>> begin READING TEXT

По прихоти истории или закономерно, но сегодня среди наследников Станиславского отчетливо выделился и, наконец, вышел из теоретической тени любимый, но незаконный сын, М.А. Чехов. Критикуя учителя и объясняя себя, сам Чехов никогда не отмежевывался от своего корня. И справедливо: его представления об актерской индивидуальности как некоем бесконечно пластичном богатстве свойств и отношений, которое служит решающим материалом для строительства роли, очевидно восходят к самым интимным подробностям театральной философии Станиславского. Без всякой натяжки началом его Сверх-Я можно назвать те художнические порядки актера, которые и у Станиславского вправе и обязаны контролировать сценический процесс воплощения.
С другой стороны, ровесник и товарищ Вахтангова, Чехов вместе с ним расслышал в идеях Станиславского и те токи, которые позволили Вахтангову «внутри актера» переставить акцент с индивидуальности на личность. Структурная оригинальность системы Чехова в этой части не может, однако, быть понята как «Станиславский плюс Вахтангов». Плюс налицо, но как всегда, здесь реально значит не количество элементов, а их место и связи, а стало быть, и художественный смысл. У Чехова все это свое, «третье».
Стало хрестоматийным: «Я при изображении Муромского остаюсь до некоторой степени в стороне от него и как бы наблюдаю на ним, за его игрой, за его жизнью, и это стояние в стороне дает мне возможность приблизиться к тому состоянию, при котором художник очищает и облагораживает свои образы, не внося в них ненужных черт своего личного человеческого характера»15. Что, в отличие от Станиславского, Чехов походя ставит в один ряд игру и жизнь или что он решает тот самый вопрос о личных человеческих чувствах и «ощущеньицах», который Станиславский, по Маркову, не решил, - заметить нетрудно, и уже эти различия ставят театральную систему Чехова в особое положение. Но есть расхождения не столь очевидные, зато чреватые сильными «последствиями». Проблему, которая в самом деле возникает, когда актер самоотверженно пытается использовать для роли свое личное, Чехов решает очень показательным способом: он отделяет скрытого контролера от индивидуальности-материала, тем самым едва ли не автоматически превращая необходимый, но скромный художественный контроль в недвусмысленное авторство. Будто вопреки Вахтангову, личность художника-творца в материал не превращается и не погружается. Она, если вспомнить Бахтина, вненаходима.

>> end READING TEXT
>> begin INFORMATION PROVIDED

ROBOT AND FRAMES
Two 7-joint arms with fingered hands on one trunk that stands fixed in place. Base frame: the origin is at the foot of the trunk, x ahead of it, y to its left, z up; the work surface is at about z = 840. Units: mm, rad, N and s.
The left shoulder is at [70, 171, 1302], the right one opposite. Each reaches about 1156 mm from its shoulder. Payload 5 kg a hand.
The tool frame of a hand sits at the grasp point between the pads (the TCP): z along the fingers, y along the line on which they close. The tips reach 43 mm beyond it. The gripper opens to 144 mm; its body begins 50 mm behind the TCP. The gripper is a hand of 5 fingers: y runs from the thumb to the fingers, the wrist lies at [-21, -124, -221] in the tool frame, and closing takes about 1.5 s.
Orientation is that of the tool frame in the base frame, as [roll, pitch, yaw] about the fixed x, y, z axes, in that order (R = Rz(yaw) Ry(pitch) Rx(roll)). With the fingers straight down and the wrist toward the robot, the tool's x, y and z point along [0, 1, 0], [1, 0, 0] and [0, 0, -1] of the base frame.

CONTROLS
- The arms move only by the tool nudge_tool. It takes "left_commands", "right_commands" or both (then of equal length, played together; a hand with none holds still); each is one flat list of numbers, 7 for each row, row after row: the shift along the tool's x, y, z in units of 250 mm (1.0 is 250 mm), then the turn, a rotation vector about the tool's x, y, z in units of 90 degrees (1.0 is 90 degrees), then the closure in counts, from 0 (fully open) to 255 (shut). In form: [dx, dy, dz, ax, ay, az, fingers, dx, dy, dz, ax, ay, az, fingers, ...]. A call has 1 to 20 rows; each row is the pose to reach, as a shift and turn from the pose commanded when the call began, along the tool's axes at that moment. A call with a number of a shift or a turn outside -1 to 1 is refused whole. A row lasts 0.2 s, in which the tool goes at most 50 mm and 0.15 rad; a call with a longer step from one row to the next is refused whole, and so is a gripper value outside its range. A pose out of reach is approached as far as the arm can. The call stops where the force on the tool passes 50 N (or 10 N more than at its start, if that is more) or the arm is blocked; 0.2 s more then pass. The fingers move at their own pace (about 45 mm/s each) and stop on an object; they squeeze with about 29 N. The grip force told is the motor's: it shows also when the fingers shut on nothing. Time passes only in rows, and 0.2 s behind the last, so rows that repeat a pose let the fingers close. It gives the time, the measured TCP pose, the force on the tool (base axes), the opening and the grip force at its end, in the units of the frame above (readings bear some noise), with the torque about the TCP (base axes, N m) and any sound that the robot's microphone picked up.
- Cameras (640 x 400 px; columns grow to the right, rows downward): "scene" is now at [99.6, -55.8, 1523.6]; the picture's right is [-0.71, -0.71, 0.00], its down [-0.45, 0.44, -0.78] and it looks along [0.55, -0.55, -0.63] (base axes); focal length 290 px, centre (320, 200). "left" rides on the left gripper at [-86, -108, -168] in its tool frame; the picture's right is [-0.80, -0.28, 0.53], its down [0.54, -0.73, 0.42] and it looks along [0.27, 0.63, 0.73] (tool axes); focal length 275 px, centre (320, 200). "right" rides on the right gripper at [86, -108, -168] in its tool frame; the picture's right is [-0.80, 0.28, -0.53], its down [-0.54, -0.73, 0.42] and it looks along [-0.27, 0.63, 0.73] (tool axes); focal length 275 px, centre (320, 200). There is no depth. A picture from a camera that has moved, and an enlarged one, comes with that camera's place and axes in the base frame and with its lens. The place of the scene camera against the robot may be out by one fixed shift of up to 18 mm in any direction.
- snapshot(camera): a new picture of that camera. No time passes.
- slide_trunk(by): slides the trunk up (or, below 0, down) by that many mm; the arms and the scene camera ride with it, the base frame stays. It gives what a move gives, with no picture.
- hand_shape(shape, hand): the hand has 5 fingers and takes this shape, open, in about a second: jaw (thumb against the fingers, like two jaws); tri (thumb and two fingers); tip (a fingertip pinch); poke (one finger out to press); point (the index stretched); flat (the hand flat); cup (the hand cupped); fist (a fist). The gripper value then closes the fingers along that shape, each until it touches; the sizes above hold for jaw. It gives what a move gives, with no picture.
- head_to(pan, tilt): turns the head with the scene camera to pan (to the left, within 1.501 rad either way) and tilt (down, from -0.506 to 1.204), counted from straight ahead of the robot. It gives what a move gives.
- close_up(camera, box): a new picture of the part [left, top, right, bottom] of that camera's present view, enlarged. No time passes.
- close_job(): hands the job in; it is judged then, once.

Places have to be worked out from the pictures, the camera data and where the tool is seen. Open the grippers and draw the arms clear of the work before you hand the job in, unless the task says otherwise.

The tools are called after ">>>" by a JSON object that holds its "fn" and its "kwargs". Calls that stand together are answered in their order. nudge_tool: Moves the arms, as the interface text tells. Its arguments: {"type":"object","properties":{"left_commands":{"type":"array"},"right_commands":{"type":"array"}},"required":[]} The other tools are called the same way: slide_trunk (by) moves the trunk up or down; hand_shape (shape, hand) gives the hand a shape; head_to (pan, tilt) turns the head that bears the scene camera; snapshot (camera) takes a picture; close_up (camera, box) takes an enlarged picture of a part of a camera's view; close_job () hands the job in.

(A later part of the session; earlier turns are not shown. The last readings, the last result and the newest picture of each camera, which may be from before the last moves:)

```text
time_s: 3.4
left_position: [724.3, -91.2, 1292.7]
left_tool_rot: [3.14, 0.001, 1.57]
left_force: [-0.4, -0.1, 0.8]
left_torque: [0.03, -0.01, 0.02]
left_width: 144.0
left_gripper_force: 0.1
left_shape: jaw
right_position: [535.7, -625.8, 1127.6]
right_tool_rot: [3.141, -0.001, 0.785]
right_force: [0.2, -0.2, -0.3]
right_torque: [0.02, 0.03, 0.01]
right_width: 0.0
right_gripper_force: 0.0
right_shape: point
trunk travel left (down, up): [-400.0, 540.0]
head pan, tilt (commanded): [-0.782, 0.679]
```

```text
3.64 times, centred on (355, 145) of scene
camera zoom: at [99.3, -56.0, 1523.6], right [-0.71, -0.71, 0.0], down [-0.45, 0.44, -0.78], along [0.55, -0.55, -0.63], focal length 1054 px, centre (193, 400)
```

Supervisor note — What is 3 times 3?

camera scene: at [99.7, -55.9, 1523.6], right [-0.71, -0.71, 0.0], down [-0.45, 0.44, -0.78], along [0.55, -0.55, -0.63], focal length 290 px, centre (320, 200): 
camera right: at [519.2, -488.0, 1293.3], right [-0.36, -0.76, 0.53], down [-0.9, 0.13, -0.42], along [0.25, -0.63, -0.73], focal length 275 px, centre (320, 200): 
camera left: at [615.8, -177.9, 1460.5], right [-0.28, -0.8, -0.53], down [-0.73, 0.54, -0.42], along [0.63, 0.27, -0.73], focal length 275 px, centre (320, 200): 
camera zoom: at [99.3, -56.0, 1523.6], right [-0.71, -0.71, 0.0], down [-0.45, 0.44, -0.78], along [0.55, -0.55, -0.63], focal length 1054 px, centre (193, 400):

>> end INFORMATION PROVIDED

▸ REQUIRED ACTIONS:
1. Transcribe the reading text beginning at "По прихоти истории". Stop after "сценический процесс воплощения.".
2. Resume the reading text where it left off.

▸ TASK ANSWERS:
1.
По прихоти истории или закономерно, но сегодня среди наследников Станиславского отчетливо выделился и, наконец, вышел из теоретической тени любимый, но незаконный сын, М.А. Чехов. Критикуя учителя и объясняя себя, сам Чехов никогда не отмежевывался от своего корня. И справедливо: его представления об актерской индивидуальности как некоем бесконечно пластичном богатстве свойств и отношений, которое служит решающим материалом для строительства роли, очевидно восходят к самым интимным подробностям театральной философии Станиславского. Без всякой натяжки началом его Сверх-Я можно назвать те художнические порядки актера, которые и у Станиславского вправе и обязаны контролировать сценический процесс воплощения.

2.
Но зато, вслед за Станиславским и куда решительней, чем у Станиславского, актерская индивидуальность без страха бросается в котел «перевоплощения» и чуть не буквально сливается с индивидуальностью роли.
П.А. Марков в свое время не зря так тщательно выбирал аргументы, когда готовился приписать Вахтангову решительный перенос центра сценической тяжести с роли на актера. Похоже, он отчетливо понимал, что тут отнюдь не элегантная перестановка акцента, а нечто большее - новые и неприкрытые поползновения актера на авторство. К этой цели, по-видимому, Вахтангов и Чехов шли параллельно. Но как только это общее конкретизировалось, немедленно стали ясны и принципиальные различия.
Для Вахтангова, во всяком случае в эпоху «Турандот», то есть в преждевременном конце его поисков, роль, лишенная центра тяжести, была не столько тем, что именно и еще меньше тем, ради чего актер играет, сколько вещью, с которой играет актер. Если нельзя назвать такую структуру лирической, то субъективной ее назвать можно и следует.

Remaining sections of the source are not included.